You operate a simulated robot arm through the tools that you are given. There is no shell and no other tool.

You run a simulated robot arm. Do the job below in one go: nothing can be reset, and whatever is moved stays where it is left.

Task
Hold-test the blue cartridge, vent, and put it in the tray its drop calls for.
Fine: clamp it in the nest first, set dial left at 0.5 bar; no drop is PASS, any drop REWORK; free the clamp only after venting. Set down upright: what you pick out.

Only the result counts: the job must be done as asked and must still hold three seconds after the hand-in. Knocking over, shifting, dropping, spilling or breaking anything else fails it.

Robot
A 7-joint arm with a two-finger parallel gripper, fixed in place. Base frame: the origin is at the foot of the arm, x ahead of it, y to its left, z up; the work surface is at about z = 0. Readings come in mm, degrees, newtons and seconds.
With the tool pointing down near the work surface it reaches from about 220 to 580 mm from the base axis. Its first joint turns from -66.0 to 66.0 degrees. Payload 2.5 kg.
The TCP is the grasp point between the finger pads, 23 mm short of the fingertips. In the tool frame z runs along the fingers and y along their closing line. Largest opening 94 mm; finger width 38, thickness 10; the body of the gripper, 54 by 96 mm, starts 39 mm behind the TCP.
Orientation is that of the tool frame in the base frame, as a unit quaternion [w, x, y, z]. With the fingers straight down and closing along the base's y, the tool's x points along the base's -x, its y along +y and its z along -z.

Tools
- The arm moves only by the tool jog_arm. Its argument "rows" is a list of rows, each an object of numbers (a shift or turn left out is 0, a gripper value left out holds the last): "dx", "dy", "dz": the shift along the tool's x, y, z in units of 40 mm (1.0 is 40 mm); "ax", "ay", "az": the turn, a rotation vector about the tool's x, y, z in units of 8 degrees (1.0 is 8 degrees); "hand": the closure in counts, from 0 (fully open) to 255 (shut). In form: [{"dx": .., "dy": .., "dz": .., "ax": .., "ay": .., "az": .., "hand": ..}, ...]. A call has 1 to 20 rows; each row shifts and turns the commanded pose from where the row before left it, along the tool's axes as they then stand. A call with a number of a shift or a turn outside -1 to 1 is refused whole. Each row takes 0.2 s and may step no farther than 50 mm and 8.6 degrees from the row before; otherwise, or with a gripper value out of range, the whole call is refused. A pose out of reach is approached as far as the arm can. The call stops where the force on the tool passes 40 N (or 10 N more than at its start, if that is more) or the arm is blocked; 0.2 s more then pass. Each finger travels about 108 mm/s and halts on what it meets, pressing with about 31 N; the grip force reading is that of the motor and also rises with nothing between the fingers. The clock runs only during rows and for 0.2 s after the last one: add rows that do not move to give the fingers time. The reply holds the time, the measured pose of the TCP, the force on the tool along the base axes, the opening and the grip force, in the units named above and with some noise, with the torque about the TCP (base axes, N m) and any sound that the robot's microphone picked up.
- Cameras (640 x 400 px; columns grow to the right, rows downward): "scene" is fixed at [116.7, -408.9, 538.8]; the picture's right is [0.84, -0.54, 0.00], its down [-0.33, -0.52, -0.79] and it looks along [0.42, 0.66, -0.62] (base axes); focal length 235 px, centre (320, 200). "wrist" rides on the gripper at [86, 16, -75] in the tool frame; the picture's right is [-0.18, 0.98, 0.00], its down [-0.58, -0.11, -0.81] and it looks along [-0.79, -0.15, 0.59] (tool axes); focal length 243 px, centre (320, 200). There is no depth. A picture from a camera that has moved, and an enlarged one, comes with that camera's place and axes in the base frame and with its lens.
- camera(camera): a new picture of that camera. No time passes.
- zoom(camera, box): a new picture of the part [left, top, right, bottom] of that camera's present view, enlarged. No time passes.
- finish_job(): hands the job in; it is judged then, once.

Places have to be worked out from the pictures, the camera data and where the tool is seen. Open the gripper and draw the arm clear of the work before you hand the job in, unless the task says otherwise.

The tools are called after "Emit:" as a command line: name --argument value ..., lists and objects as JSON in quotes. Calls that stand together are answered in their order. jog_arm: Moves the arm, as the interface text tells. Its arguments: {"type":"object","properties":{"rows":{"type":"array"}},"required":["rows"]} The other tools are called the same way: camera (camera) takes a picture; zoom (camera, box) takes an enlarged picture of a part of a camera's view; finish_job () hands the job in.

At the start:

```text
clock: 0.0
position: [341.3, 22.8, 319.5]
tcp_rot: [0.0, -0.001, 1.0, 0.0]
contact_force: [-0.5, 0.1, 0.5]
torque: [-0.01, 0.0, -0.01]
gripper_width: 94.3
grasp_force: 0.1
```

---*---

_The task_:
Set down the material above again, word for word. Put each line that is not blank into a JSON list as a string.

_Solution to this task_:
[
  "You operate a simulated robot arm through the tools that you are given. There is no shell and no other tool.",
  "You run a simulated robot arm. Do the job below in one go: nothing can be reset, and whatever is moved stays where it is left.",
  "Task",
  "Hold-test the blue cartridge, vent, and put it in the tray its drop calls for.",
  "Fine: clamp it in the nest first, set dial left at 0.5 bar; no drop is PASS, any drop REWORK; free the clamp only after venting. Set down upright: what you pick out.",
  "Only the result counts: the job must be done as asked and must still hold three seconds after the hand-in. Knocking over, shifting, dropping, spilling or breaking anything else fails it.",
  "Robot",
  "A 7-joint arm with a two-finger parallel gripper, fixed in place. Base frame: the origin is at the foot of the arm, x ahead of it, y to its left, z up; the work surface is at about z = 0. Readings come in mm, degrees, newtons and seconds.",
  "With the tool pointing down near the work surface it reaches from about 220 to 580 mm from the base axis. Its first joint turns from -66.0 to 66.0 degrees. Payload 2.5 kg.",
  "The TCP is the grasp point between the finger pads, 23 mm short of the fingertips. In the tool frame z runs along the fingers and y along their closing line. Largest opening 94 mm; finger width 38, thickness 10; the body of the gripper, 54 by 96 mm, starts 39 mm behind the TCP.",
  "Orientation is that of the tool frame in the base frame, as a unit quaternion [w, x, y, z]. With the fingers straight down and closing along the base's y, the tool's x points along the base's -x, its y along +y and its z along -z.",
  "Tools",
  "- The arm moves only by the tool jog_arm. Its argument \"rows\" is a list of rows, each an object of numbers (a shift or turn left out is 0, a gripper value left out holds the last): \"dx\", \"dy\", \"dz\": the shift along the tool's x, y, z in units of 40 mm (1.0 is 40 mm); \"ax\", \"ay\", \"az\": the turn, a rotation vector about the tool's x, y, z in units of 8 degrees (1.0 is 8 degrees); \"hand\": the closure in counts, from 0 (fully open) to 255 (shut). In form: [{\"dx\": .., \"dy\": .., \"dz\": .., \"ax\": .., \"ay\": .., \"az\": .., \"hand\": ..}, ...]. A call has 1 to 20 rows; each row shifts and turns the commanded pose from where the row before left it, along the tool's axes as they then stand. A call with a number of a shift or a turn outside -1 to 1 is refused whole. Each row takes 0.2 s and may step no farther than 50 mm and 8.6 degrees from the row before; otherwise, or with a gripper value out of range, the whole call is refused. A pose out of reach is approached as far as the arm can. The call stops where the force on the tool passes 40 N (or 10 N more than at its start, if that is more) or the arm is blocked; 0.2 s more then pass. Each finger travels about 108 mm/s and halts on what it meets, pressing with about 31 N; the grip force reading is that of the motor and also rises with nothing between the fingers. The clock runs only during rows and for 0.2 s after the last one: add rows that do not move to give the fingers time. The reply holds the time, the measured pose of the TCP, the force on the tool along the base axes, the opening and the grip force, in the units named above and with some noise, with the torque about the TCP (base axes, N m) and any sound that the robot's microphone picked up.",
  "- Cameras (640 x 400 px; columns grow to the right, rows downward): \"scene\" is fixed at [116.7, -408.9, 538.8]; the picture's right is [0.84, -0.54, 0.00], its down [-0.33, -0.52, -0.79] and it looks along [0.42, 0.66, -0.62] (base axes); focal length 235 px, centre (320, 200). \"wrist\" rides on the gripper at [86, 16, -75] in the tool frame; the picture's right is [-0.18, 0.98, 0.00], its down [-0.58, -0.11, -0.81] and it looks along [-0.79, -0.15, 0.59] (tool axes); focal length 243 px, centre (320, 200). There is no depth. A picture from a camera that has moved, and an enlarged one, comes with that camera's place and axes in the base frame and with its lens.",
  "- camera(camera): a new picture of that camera. No time passes.",
  "- zoom(camera, box): a new picture of the part [left, top, right, bottom] of that camera's present view, enlarged. No time passes.",
  "- finish_job(): hands the job in; it is judged then, once.",
  "Places have to be worked out from the pictures, the camera data and where the tool is seen. Open the gripper and draw the arm clear of the work before you hand the job in, unless the task says otherwise.",
  "The tools are called after \"Emit:\" as a command line: name --argument value ..., lists and objects as JSON in quotes. Calls that stand together are answered in their order. jog_arm: Moves the arm, as the interface text tells. Its arguments: {\"type\":\"object\",\"properties\":{\"rows\":{\"type\":\"array\"}},\"required\":[\"rows\"]} The other tools are called the same way: camera (camera) takes a picture; zoom (camera, box) takes an enlarged picture of a part of a camera's view; finish_job () hands the job in.",
  "At the start:",
  "```text",
  "clock: 0.0",
  "position: [341.3, 22.8, 319.5]",
  "tcp_rot: [0.0, -0.001, 1.0, 0.0]",
  "contact_force: [-0.5, 0.1, 0.5]",
  "torque: [-0.01, 0.0, -0.01]",
  "gripper_width: 94.3",
  "grasp_force: 0.1",
  "```"
]